È utile allora, per svegliarci dal sonno della ragione in cui siamo sprofondati, leggere con grande attenzione un breve ma denso libro-manifesto di Edgar Morin – sociologo, filosofo, teorizzatore del pensiero complesso, uno dei pochi saggi rimasti – dal titolo esplicito e imperativo: Svegliamoci! (Réveillons-nous!), da poco tradotto in italiano per Mimesis. 

Morin dice che siamo nel pieno di una crisi del pensiero, propria di “una nuova era dell’umanità, cominciata nell’agosto del 1945 con l’annientamento nucleare di Hiroshima e Nagasaki”. Da allora “il progresso scientifico ha rivelato la sua terrificante ambiguità. […] La razionalità scientifica ha mostrato il suo volto irrazionale”. Ma ancora, e peggio “il progresso della potenza umana è sfociato nell’impotenza umana di controllare la propria forza. Ma tutto questo è come anestetizzato dal sonnambulismo generale della nostra vita quotidiana”.

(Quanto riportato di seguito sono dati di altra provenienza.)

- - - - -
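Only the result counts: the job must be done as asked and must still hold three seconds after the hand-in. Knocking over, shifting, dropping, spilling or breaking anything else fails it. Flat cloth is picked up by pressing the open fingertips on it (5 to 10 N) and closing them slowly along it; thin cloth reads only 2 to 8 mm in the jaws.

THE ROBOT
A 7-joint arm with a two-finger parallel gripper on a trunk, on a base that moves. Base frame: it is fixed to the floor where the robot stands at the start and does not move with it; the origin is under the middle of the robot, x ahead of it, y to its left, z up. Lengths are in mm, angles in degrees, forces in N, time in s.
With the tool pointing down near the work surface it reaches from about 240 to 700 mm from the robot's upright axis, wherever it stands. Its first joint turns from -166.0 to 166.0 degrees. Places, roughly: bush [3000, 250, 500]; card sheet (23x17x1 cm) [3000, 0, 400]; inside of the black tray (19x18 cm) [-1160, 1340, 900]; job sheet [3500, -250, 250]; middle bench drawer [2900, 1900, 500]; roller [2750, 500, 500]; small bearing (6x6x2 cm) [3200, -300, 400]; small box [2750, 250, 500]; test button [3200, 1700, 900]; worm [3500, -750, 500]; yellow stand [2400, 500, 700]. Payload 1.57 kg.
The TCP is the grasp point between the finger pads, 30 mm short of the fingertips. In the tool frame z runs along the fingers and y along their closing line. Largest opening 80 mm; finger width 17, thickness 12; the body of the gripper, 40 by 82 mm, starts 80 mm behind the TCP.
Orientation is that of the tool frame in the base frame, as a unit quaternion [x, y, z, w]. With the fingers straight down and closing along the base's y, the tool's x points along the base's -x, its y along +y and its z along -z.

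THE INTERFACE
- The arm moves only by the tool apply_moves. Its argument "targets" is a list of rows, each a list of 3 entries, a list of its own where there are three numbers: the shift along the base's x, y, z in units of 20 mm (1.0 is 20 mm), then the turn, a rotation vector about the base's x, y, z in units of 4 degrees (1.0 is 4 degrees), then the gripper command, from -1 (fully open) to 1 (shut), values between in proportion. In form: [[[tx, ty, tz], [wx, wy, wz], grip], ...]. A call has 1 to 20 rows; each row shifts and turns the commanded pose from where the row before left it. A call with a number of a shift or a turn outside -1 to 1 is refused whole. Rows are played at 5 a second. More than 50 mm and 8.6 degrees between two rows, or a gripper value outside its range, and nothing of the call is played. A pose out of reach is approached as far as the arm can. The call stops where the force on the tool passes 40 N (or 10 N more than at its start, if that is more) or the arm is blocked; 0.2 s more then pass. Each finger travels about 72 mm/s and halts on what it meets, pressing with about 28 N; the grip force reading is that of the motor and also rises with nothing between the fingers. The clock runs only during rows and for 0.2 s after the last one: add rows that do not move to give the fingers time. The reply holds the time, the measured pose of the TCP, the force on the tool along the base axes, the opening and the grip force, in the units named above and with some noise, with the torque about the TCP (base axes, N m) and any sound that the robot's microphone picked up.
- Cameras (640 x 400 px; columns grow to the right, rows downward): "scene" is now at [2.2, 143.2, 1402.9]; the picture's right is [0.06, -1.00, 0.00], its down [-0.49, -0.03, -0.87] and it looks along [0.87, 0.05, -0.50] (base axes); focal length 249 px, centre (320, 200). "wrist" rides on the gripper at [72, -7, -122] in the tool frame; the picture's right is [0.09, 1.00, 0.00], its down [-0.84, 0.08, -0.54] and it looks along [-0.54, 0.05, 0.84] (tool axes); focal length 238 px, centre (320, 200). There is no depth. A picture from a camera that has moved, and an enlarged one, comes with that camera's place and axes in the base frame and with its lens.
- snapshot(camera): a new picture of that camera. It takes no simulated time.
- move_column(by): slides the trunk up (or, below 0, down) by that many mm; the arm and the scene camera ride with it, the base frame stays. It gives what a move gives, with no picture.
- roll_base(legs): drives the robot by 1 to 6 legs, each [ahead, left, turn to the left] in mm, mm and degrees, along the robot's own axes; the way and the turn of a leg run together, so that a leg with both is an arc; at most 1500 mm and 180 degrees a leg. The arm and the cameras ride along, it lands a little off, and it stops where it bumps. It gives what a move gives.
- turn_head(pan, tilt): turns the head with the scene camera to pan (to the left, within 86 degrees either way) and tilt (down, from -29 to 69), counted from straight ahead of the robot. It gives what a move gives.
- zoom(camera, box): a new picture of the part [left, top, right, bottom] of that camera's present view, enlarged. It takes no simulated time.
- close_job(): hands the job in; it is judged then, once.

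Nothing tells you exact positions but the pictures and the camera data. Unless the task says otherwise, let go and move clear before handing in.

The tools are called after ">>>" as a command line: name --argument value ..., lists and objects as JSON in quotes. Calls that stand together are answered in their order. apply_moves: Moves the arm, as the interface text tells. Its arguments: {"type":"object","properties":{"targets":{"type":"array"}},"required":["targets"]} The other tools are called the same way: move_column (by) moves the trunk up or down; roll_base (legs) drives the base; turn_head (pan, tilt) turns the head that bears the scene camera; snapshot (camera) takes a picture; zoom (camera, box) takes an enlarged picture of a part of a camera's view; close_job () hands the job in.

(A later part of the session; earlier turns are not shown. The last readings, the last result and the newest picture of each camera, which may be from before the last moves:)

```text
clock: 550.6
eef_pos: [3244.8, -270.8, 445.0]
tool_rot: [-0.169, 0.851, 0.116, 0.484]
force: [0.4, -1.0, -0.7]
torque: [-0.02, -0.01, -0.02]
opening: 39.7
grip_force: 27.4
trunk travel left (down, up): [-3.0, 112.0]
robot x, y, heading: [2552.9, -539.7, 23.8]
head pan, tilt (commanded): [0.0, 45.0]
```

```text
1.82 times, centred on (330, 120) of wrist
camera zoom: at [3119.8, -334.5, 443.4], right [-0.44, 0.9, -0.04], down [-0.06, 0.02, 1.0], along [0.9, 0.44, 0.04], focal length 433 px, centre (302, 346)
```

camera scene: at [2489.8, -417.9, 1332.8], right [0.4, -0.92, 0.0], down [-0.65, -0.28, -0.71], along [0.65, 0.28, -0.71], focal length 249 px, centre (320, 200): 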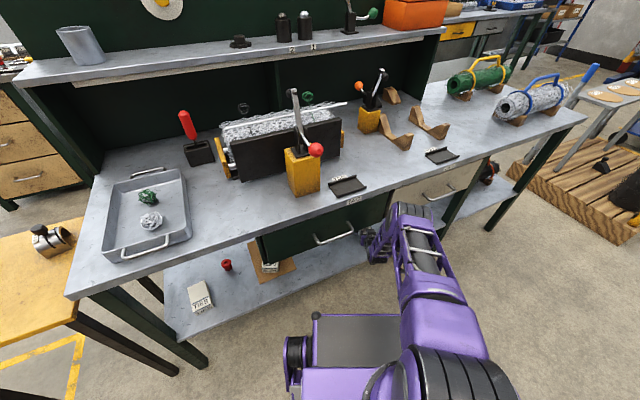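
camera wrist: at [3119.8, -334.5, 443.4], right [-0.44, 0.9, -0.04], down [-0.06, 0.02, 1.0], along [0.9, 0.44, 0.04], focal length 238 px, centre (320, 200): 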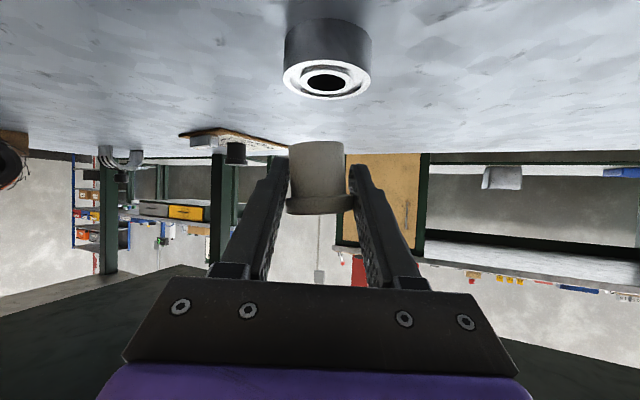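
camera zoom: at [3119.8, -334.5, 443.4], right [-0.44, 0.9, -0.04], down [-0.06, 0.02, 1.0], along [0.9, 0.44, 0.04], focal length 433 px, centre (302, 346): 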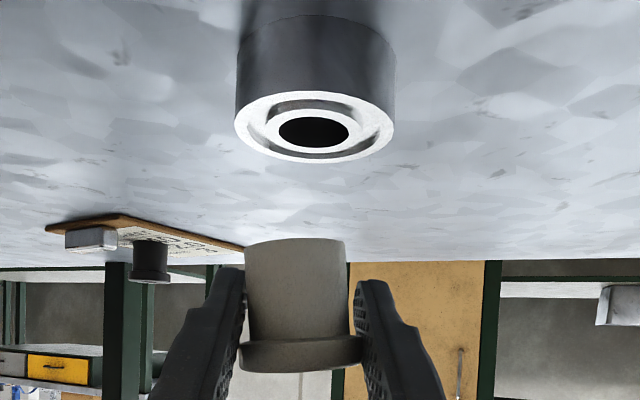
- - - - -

Eppure, nel 1972 era stato pubblicato il Rapporto del MIT al Club di Roma intitolato I limiti della crescita – un Rapporto che evidenziava i limiti fisici e sociali della Terra davanti a un sistema capitalista dominato invece, irrazionalmente, dalla crescita illimitata del profitto e quindi ecocida. Scrive Morin: “Mezzo secolo fa il rischio ecologico globale di molteplici enormi disastri si è palesato senza che le classi dirigenti e la popolazione ne prendessero coscienza. Le sue cause non risiedono soltanto nelle energie inquinanti che predominano nelle nostre economie, ma soprattutto nello scatenamento tecnico-industriale volto al rendimento e al profitto, guidato sia dalla frenesia del capitale, sia dalla volontà di potenza degli Stati. […] Ed è ancora una volta il progresso, nella sua forma tecno-economica, a condurre verso il disastro”. Ovvero, il cosiddetto antropocene “è anche il thanatocene” (l’era della morte). 

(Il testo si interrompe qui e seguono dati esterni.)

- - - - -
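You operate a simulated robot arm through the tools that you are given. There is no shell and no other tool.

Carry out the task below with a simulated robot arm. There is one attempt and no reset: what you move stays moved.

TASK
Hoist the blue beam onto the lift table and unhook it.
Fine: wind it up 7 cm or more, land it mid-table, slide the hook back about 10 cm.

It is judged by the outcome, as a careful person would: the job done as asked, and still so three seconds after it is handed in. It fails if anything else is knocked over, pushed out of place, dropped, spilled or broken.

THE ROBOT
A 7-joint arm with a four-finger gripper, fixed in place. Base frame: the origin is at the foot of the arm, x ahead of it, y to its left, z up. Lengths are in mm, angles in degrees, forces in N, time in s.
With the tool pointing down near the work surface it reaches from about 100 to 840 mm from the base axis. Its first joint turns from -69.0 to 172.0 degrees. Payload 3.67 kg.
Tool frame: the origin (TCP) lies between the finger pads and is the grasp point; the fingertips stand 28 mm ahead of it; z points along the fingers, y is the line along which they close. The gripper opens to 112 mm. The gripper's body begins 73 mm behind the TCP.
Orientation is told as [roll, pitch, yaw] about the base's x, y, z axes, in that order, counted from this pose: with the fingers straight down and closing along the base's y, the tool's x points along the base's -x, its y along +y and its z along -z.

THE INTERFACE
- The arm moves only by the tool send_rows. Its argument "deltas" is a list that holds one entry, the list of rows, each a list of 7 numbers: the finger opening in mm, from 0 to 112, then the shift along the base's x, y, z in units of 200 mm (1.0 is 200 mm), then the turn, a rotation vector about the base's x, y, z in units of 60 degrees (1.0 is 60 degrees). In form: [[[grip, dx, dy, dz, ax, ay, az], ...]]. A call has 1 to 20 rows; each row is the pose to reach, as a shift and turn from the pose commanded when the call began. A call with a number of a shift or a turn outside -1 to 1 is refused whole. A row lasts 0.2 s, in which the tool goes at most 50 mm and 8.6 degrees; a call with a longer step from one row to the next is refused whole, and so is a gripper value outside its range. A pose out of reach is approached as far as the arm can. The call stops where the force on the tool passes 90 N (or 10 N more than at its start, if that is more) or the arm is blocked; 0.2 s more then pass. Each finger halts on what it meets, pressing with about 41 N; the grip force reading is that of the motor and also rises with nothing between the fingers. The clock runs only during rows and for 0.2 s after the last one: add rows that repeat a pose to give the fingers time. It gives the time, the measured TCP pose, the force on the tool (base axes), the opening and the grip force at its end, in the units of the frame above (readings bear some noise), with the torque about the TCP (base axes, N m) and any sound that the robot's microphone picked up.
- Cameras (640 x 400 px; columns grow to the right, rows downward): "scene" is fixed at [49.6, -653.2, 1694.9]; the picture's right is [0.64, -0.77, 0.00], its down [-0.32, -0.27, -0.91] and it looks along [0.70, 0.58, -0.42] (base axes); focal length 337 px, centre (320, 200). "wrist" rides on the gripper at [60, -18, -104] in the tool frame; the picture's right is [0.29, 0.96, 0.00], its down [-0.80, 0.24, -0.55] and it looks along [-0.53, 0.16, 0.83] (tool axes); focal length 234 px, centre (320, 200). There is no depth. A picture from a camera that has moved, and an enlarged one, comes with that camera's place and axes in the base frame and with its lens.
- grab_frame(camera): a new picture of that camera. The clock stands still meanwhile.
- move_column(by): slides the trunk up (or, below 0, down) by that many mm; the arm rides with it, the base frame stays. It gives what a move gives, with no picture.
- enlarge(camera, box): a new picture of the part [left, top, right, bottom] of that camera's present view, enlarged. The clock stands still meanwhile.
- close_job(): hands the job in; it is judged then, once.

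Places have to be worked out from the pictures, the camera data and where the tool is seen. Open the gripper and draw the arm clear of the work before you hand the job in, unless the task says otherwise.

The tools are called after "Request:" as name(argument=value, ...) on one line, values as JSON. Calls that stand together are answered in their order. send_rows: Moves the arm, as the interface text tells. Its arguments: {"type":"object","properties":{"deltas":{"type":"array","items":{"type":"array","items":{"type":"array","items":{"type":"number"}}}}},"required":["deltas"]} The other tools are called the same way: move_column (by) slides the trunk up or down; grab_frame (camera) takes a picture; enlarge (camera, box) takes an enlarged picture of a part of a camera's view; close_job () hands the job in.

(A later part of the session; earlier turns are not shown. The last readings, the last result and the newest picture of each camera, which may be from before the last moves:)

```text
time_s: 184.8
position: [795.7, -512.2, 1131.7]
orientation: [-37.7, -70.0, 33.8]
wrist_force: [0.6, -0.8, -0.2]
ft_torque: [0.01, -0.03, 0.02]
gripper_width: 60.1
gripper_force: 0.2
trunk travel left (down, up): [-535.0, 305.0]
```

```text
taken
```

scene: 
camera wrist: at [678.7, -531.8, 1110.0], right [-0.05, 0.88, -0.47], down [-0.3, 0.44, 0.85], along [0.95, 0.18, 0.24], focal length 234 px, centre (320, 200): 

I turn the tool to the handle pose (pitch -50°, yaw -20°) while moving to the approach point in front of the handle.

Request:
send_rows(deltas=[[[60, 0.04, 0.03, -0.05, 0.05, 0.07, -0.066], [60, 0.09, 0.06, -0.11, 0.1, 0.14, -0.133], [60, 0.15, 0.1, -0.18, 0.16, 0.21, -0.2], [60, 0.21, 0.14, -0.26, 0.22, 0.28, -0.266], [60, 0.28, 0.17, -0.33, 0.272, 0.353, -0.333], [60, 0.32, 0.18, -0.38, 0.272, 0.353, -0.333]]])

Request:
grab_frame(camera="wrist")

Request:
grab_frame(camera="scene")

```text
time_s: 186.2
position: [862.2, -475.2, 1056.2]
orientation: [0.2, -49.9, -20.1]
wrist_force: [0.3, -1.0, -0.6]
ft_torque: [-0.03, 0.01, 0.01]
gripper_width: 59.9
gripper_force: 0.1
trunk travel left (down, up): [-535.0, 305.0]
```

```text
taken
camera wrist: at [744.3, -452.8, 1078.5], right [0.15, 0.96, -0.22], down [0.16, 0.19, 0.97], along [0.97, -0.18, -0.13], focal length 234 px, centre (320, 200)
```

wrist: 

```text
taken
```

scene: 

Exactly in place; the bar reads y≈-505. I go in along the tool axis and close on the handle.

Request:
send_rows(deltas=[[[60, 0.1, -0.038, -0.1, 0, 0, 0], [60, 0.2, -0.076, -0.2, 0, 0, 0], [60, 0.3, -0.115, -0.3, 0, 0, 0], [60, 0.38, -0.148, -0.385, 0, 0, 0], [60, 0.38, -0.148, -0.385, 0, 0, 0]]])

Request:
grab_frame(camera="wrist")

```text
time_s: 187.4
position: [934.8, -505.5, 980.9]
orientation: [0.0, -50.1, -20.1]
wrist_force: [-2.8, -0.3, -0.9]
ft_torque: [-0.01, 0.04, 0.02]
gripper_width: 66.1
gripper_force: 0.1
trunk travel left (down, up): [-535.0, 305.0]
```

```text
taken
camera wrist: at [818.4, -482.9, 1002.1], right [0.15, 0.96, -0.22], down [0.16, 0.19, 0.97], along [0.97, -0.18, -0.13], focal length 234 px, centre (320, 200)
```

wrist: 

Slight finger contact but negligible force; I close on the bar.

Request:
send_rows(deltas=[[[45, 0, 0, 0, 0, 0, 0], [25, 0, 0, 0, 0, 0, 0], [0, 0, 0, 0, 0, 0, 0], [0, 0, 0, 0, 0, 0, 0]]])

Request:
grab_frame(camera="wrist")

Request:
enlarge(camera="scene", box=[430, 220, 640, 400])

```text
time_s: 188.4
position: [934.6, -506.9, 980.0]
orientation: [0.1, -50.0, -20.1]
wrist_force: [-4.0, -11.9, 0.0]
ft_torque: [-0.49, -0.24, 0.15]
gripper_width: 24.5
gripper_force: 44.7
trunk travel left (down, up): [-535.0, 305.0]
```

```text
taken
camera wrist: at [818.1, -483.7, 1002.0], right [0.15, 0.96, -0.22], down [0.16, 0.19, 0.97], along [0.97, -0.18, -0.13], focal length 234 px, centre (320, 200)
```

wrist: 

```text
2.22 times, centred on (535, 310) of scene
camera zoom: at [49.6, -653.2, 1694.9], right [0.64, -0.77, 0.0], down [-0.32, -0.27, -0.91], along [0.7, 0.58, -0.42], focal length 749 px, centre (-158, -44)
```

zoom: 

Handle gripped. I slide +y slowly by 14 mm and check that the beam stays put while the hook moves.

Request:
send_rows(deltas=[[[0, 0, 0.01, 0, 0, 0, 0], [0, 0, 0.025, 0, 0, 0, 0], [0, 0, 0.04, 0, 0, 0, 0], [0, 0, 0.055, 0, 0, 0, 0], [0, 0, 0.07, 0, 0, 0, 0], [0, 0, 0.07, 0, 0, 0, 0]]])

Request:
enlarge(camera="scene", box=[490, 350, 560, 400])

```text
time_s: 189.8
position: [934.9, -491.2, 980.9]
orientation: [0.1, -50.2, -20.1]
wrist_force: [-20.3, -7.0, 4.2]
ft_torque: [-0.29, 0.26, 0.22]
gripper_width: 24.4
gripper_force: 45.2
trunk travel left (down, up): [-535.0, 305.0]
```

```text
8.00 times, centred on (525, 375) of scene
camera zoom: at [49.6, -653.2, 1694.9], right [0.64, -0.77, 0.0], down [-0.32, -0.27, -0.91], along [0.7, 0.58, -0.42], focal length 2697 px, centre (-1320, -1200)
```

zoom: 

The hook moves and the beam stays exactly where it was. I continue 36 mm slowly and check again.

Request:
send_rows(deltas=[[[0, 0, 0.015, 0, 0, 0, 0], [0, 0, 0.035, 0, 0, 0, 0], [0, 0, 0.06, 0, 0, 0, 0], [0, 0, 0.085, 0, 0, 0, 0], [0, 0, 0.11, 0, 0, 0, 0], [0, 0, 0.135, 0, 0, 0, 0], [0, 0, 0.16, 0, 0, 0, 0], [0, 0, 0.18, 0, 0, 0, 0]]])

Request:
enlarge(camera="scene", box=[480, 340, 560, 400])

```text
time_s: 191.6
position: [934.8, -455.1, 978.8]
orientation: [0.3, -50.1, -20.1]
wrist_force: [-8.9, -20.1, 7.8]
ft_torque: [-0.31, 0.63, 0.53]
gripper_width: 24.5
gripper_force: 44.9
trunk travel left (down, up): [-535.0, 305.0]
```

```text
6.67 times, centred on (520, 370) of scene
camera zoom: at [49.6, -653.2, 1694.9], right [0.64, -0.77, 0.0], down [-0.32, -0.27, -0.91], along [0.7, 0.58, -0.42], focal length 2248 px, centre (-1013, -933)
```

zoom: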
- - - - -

Di più: sembra “che quelle stesse forze devastatrici producano nel mondo una regressione politica e sociale generalizzata e la crisi della democrazia che conduce all’instaurarsi di Stati neo-autoritari e/o dominati dagli interessi finanziari. [Non solo:] le angosce suscitate dall’enorme crisi provocano ripiegamenti identitari e la messa sotto accusa di capri espiatori. Regnano l’incoscienza e il sonnambulismo”. Che impediscono di vedere e di capire.

Questa crisi ecologica il sistema tecno-economico è infatti abilissimo a nasconderla, inventando il green-washing e poi la green-economy e poi la finanza verde e poi la resilienza e poi la transizione ecologica: tutte retoriche utili a spostare la crisi sempre più avanti nel tempo, senza mutare nulla della struttura economica, grazie anche alle sue lobby in servizio permanente effettivo. Importante – appunto – è che non si metta in discussione il sistema tecno-economico e la sua logica del profitto, dominate da una concezione lineare e quasi meccanicistica [di cui è parte anche il digitale] del divenire, dalla convinzione che il futuro sia prevedibile” e tutto sia calcolabile e che le risposte siano tutte negli algoritmi. “Confidando nel calcolo però si anestetizza continuamente l’imprevisto, quanto di incalcolabile c’è nelle nostre vite e nei nostri sentimenti”. 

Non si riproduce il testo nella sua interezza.